_TEXT EXCERPT_
start
Part of a beautiful seasonal quartet (Autumn, Winter, Spring, Summer), the series itself actually, to me, embodies change and at the same time a return, over and over again, to what we know. 


In very simplified terms, we follow a very old, mostly sleeping (and dying) man and a young girl as they become unlikely friends. One of my favorite lines:


She rollerbladed home in front of Daniel so Daniel would be able to see the lights light up. 

The simplicity. The joy!


At a reading at Litteraturhuset in Oslo, I marvelled live at Smith’s energetic wisdom as she quoted Dickens: “Darkness is cheap.” 


That is why, she explained, she writes about our dark corners with such lightness, humor, and ease.




Fall Read 02

Idaho — Emily Ruskovich (2017)



Cover of Dept. of Speculation



I read this last fall, as my father was slowly beginning to die while I was stranded on an island, and this novel provided a strange kind of suspensful respite. 


The tale tipped me into a bleak, blue-toned world of barren landscapes, missing children, and silences between family members that felt jarring, almost physical. 


The plot circles around a single and unforgivably violent act on a mountain clearing, but rather than moving in a straight line, it refracts into fragments, shifting between time and perspective.


Gorgeous prose, haunting imagery, chilling atmosphere — this read lingers like cold air in the lungs.





Fall Read 03

Lolly Willows — Sylvia Townsend Warner (1916)


Cover of Winning Words

I love this brief and delightful title so much, it will be forever on my re-read list. Lolly Willows is a middle-aged spinster who has had enough, and who can blame her? 


One day she leaves the demands of family behind, moves to a countryside cottage, and begins to live her very own, very wonderful life. 


At first, the plot feels like domestic realism, but then — unexpectedly — the uncanny slips in.


Lolly’s sudden, lavishly ccherished independence is framed as a pact with the Devil . But really, Lolly has simply made a pact with her own freedom.


One of my favorite moments: on a walk in the woods, she deliciously throws herself into a pile of autumn leaves... and falls safely asleep.


Bliss ✨








Fall Read 04

The World of Yesterday — Stefan Zweig (1942)



Cover of Entangled Life


Reading Zweig's descriptions will transport you back into an age of change with surprising ease. Born into the end of Victorianism, his beautiful prose recalls in vivid detail how quickly the optimism of the 19th century gave way to modernity — and to the gruesome wars of the 20th. 


This posthumously published memoir flows like a novel: Viennese coffeehouses, literary salons, famous artists come curiously alive on the page (Rainer Maria Rilke among them). 


The uncanny thing about this book is how familiar the atmosphere of today feels to what Zweig describes: the fragility, the simmering aggression, a lingering hunger for destruction beneath a wasteful display of cultural exuberance. 


Zweig’s reflections shimmer with beauty, but are shadowed by his knowledge that the world he cherishes is vanishing. 


He and his wife both die by suicide in the February of 1942, never seeing the end of the devastation caused by WWII.








Fall Read 05

Upstream — Mary Oliver (2016)



Cover of Good Wives

Another on my personal re-read list. A slow-burning collection of essays, best reserved for solitary evenings — each sequence savored with gusto. 


Oliver is best known for her reverent nature poetry, but her prose is equally vast and poetic, and deeply contemplative.
end
_GIVEN DATA_
start
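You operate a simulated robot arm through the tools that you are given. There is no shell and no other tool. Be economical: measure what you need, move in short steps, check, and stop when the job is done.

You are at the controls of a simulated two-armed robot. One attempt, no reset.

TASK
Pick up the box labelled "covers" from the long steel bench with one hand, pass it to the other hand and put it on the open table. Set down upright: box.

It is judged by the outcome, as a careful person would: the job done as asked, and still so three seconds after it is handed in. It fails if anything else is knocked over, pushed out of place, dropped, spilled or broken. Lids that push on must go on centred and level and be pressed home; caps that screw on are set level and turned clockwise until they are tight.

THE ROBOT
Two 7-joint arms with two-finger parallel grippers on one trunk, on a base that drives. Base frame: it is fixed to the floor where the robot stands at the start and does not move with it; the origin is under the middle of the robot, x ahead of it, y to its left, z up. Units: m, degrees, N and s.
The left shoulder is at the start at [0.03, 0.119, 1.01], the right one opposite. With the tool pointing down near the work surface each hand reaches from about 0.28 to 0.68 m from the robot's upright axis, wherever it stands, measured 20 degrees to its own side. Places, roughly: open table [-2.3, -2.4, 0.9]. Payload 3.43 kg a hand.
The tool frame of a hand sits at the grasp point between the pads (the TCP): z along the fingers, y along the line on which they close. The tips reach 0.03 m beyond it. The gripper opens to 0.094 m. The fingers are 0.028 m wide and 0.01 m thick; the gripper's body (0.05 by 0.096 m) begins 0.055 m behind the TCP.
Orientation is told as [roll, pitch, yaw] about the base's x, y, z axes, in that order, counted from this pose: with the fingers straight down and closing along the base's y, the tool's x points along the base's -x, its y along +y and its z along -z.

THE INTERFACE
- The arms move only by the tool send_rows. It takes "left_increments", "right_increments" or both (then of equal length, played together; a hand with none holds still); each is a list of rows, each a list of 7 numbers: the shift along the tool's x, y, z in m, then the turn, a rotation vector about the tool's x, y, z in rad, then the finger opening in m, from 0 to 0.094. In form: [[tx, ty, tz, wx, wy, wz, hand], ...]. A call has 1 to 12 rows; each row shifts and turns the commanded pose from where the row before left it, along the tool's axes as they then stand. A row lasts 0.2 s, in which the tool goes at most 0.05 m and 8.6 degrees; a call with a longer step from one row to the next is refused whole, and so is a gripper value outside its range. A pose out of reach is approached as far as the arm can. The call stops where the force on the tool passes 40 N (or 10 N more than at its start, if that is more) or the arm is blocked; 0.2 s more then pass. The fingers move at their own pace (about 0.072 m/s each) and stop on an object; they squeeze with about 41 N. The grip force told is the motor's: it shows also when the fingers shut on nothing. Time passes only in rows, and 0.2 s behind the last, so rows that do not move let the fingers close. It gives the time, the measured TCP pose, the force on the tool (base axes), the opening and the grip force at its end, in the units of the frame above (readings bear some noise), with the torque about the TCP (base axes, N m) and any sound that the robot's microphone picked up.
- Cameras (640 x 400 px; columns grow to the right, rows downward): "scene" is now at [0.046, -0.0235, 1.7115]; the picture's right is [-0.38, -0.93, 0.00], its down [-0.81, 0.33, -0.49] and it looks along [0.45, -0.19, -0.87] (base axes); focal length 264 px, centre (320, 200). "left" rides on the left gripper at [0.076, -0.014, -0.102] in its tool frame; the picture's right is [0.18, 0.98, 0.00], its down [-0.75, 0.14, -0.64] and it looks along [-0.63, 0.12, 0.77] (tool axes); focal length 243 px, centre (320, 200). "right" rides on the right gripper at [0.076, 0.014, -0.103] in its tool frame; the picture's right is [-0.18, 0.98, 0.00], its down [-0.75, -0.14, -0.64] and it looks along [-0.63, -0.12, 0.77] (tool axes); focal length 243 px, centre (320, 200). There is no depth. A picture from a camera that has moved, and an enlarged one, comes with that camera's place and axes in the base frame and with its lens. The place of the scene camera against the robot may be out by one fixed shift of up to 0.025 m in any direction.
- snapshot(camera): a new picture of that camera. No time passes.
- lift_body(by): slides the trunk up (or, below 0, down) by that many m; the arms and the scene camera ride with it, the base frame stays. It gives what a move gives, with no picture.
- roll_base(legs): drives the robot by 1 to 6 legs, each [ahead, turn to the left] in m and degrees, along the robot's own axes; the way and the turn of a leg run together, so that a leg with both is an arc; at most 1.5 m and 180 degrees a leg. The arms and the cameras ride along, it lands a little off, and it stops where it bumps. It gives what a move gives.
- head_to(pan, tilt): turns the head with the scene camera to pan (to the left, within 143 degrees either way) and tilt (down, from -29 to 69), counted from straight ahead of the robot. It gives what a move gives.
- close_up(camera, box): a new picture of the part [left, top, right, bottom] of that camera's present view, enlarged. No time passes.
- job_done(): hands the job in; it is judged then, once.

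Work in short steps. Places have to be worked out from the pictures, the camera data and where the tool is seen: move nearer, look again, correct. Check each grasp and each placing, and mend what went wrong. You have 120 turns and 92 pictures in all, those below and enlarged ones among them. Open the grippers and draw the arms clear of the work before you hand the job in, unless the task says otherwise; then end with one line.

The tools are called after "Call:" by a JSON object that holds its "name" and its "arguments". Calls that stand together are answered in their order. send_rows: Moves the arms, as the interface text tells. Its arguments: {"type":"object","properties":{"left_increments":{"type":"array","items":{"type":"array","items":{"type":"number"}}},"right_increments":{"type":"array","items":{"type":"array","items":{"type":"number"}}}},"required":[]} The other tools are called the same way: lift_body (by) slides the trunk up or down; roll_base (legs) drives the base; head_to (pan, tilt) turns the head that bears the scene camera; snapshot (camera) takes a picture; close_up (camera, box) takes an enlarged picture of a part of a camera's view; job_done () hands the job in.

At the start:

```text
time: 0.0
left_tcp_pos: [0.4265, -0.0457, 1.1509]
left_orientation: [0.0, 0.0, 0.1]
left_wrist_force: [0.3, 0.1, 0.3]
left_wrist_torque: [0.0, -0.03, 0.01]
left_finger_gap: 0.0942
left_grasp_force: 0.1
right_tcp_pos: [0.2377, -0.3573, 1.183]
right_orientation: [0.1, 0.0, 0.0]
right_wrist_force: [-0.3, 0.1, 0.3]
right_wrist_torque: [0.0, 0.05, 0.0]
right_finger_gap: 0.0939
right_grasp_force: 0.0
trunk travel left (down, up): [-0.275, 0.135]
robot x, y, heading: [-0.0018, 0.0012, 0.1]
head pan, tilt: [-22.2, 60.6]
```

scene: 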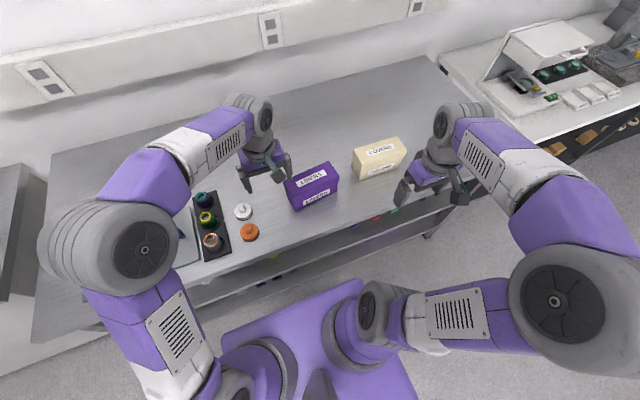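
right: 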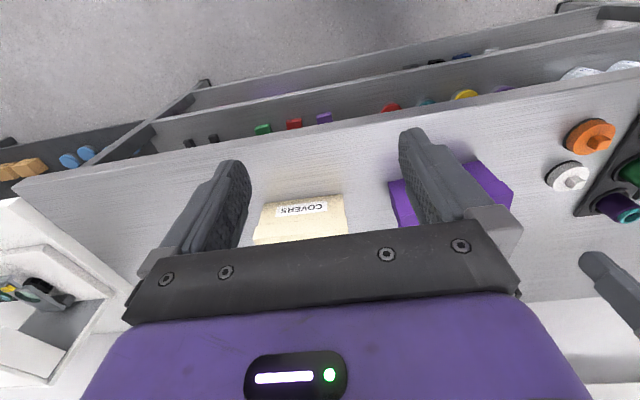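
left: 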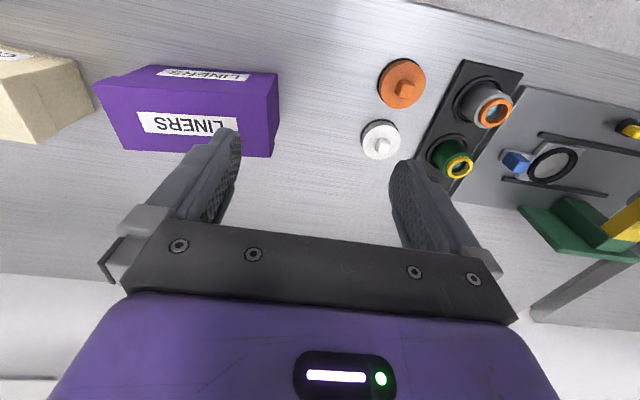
end
_TASK GOAL_
Please copy out the portion of the text excerpt from "She rollerbladed home" to "humor, and ease." without changes.

_FULL OUTPUT_
She rollerbladed home in front of Daniel so Daniel would be able to see the lights light up. 

The simplicity. The joy!


At a reading at Litteraturhuset in Oslo, I marvelled live at Smith’s energetic wisdom as she quoted Dickens: “Darkness is cheap.” 


That is why, she explained, she writes about our dark corners with such lightness, humor, and ease.